As soon as we emerged on the first morning, we could tell that things were different: the majority of Sparrows in the gutters of our hotel were Tree, the crows on the roof Hoodies. Carrion Crows were almost non-existent, and we saw no Collared Doves. But the sheer number and variety of birds to be seen at all times was uplifting. As we drove around geese and cranes were omnipresent, whether as distant chevrons in the sky or foraging in the fields in groups. The most numerous were Bean and Greylag, though we had plenty of Whitefronts and the odd Barnacle, whose alternative German name is, charmingly, ‘Nun Goose’. We logged a good range of ducks including Pintail and, on our last stop, two female Smew. A distant white blob would invariably turn out to be a Great White Egret: we lost count of how many we saw in total, but we had several aggregations of more than 30. Buzzards were the most frequent raptor, exhibiting a far wider range of plumages than the ones we are used to. We saw plenty of Red Kites too, as well as Marsh Harrier and a fly-over Merlin, but more exciting were several Hen Harriers and Rough-legged Buzzards.

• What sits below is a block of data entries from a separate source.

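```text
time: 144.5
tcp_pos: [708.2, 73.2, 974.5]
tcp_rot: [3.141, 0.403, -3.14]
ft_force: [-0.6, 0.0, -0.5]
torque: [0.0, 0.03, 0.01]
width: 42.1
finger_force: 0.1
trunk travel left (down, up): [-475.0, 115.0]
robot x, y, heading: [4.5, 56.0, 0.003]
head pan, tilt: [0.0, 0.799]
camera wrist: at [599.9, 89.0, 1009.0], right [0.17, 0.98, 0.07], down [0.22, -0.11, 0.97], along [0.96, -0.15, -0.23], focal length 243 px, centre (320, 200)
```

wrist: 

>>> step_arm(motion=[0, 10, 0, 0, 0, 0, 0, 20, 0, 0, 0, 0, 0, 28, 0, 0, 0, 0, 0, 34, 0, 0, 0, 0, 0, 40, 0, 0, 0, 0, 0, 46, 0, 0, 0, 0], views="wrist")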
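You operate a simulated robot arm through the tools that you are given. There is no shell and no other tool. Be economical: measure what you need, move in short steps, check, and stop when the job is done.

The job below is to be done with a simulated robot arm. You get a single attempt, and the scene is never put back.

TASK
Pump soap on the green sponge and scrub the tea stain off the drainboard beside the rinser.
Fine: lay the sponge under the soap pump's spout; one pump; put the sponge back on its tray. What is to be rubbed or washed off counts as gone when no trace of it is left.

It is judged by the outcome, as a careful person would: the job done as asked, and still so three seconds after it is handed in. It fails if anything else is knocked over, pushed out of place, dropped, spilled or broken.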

We were also fortunate enough to encounter, as advertised in Roger’s mouth-watering briefing notes, a number of White-tailed Eagles.
We made forays into patches of woodland, often an unrewarding habitat to work in autumn, and were able to add both Common and Short-toed Treecreeper as well as Crested Tit to our list. Exciting woodpeckers largely eluded us, apart from a flyover Black Woodpecker. Roger knew the exact location of a Penduline Tit’s nest, an astonishing miracle of construction. A bonus was that in several places we saw evidence of the presence of beavers in the gnawed or felled trunks of trees. The total number of bird species seen was – again as advertised – just over the 80 mark.
The special moments? Of the many, I will focus on those involving just three species.The Great Bustards were primeval creatures picking their way through the fields of growing rape that they favour at this season. We saw 55 birds, virtually a third of the entire German population. They spend most of their year in single-sex groups several kilometres apart, wary and unapproachable in their chosen terrain. Through my scope they looked awkward and startled, the relics, really, of another age, ostriches amongst the cabbages.
We notched up a double-figure count of White-Tailed Eagle – spilling out of a hide on the first morning, I became aware that the others were watching a juvenile soaring overhead, accompanied by three puny Red Kites thermalling above. Next day an adult flew low over the vehicles and landed nearby in an open field, dwarfing a mobbing Hooded Crow. And on our final stop, another enormous adult swept past our hide at close range, sending hundreds of wildfowl careering into the sky.
But for me the most memorable event was the visit to the main Crane roost at Linum Ponds. The count from the previous day had been a record 93,300. We joined a hushed knot of appreciative spectators to witness parties of birds converging from all directions, planing gracefully down to gather in stately family groups spread across several large fields, their bugling cries all the while providing an evocative soundtrack to one of Europe’s great natural spectacles.
Two and a half days, however productive, could only provide a taste of the wealth on offer. This area supports a largely different (though equally enticing) avifauna in summer with a number of East European species at the western end of their range. The group, most of whom knew each other from previous BOC excursions, welcomed this first-timer with generosity. Alison Levinson put her linguistic expertise at our disposal as translator, showing the good humour and versatility needed in these situations. Nick Hawkridge was the cheery and resourceful driver of the second vehicle.
Roger White deserves a special paragraph to himself: we were all aware of our fortune in being the beneficiaries of his accumulated wisdom and knowledge. He knew precisely where to go and what to look out for, the Obi Wan Kenobe of Brandenburg.